June 14th, 2011 Posted in 52 Books in one year challenge, Kelly, Non-Fiction, Pop Culture

I’ve always found comic books interesting as a reflection of the time period they were published in. Looking at heroines like Supergirl or Batgirl—and their roles within the comic books—brings up interesting insight into American culture and the role of women.

Supergirls focuses on well-known heroines like Wonder Woman, Invisible Woman, etc, while also looking at lesser known characters like the Phantom Lady, Black Cat, the Blonde Phantom, and the Black Canary, and more. It looks at various factors that affected female characters. For example, the Comic Code Authority greatly changed the way female characters were drawn and portrayed, leading to comics like Sheena, Queen of the Jungle ceasing production since the character was too racy for children.

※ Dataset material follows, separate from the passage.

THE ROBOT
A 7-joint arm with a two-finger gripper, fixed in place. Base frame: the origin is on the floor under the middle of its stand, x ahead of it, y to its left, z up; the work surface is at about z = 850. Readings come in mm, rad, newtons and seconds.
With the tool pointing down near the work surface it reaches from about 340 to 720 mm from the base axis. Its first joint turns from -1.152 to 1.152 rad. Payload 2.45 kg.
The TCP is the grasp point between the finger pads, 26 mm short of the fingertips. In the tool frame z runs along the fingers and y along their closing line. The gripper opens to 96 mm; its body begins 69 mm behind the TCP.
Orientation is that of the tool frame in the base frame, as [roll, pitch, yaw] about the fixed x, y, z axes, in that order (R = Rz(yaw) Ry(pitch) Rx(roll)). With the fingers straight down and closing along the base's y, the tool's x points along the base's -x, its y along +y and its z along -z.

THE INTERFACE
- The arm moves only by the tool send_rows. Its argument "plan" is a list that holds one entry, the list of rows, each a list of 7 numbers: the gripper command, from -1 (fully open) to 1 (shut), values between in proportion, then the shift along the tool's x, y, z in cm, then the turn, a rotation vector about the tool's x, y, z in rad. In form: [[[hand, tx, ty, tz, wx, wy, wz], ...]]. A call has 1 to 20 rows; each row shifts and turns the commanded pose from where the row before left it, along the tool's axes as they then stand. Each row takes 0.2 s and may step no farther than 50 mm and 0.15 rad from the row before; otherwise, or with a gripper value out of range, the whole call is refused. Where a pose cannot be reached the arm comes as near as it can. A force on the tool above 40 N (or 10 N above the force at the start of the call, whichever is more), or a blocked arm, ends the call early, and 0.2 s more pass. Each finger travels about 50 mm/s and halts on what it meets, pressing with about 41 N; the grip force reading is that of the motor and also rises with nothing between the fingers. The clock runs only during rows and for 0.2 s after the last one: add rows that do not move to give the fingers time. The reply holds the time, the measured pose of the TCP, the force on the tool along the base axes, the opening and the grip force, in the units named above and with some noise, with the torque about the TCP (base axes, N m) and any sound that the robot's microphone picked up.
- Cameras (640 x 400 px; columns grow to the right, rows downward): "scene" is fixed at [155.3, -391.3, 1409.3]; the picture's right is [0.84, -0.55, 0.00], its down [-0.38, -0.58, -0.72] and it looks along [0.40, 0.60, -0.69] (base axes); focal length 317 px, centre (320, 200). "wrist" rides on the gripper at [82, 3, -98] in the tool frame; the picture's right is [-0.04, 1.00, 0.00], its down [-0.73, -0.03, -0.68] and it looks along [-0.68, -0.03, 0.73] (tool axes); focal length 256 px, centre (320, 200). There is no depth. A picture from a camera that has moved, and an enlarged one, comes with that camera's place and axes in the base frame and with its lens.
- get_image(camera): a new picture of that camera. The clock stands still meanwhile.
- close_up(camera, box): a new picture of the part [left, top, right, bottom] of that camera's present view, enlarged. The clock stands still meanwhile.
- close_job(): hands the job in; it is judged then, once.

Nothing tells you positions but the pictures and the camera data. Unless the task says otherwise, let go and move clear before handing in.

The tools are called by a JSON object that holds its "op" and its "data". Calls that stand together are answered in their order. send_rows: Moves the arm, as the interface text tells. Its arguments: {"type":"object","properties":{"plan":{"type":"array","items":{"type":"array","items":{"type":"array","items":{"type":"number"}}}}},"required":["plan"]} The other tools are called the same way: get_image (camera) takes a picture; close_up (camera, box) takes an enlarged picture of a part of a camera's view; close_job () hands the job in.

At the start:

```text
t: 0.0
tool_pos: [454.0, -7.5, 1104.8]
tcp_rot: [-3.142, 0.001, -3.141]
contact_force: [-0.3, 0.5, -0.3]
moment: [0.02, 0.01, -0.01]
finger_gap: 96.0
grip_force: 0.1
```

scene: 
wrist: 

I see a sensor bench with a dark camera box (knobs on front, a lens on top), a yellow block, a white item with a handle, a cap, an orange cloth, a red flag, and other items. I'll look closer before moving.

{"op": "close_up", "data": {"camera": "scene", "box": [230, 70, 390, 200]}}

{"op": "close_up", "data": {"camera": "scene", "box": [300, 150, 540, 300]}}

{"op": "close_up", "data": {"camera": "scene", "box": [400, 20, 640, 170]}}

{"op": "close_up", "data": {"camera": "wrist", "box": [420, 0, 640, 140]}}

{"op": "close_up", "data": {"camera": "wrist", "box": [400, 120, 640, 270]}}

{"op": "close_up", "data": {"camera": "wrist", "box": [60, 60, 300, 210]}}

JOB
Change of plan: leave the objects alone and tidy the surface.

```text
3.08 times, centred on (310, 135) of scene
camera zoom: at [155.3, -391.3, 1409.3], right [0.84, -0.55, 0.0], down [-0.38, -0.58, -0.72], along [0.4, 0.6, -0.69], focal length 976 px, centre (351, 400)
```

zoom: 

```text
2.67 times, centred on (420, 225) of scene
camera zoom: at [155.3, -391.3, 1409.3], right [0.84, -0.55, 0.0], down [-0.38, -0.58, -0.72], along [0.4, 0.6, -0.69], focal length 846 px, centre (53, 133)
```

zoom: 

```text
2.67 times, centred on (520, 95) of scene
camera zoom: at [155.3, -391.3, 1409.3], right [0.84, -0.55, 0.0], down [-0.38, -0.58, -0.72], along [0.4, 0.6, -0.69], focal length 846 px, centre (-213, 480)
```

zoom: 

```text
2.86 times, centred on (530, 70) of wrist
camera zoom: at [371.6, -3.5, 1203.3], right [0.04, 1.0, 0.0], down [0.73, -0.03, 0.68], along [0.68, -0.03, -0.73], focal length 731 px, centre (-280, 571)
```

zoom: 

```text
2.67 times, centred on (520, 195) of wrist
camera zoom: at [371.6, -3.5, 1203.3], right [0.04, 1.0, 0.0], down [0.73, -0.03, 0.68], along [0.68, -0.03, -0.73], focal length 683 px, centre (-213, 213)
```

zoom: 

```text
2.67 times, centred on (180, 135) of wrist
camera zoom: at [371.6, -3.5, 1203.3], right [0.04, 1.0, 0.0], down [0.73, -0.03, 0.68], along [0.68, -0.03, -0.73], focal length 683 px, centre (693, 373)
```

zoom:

I enjoyed Supergirls and would recommend it anyone interested in comic books, heroes and heroines, and the portrayal of women throughout the 20th century. I enjoyed learning the history of various characters. For example, I knew about Superman and Batman’s foundations, but knew very little about Wonder Woman’s Amazon/Greek Gods background. (And the background changed over time depending upon what was considered palatable to the general public.)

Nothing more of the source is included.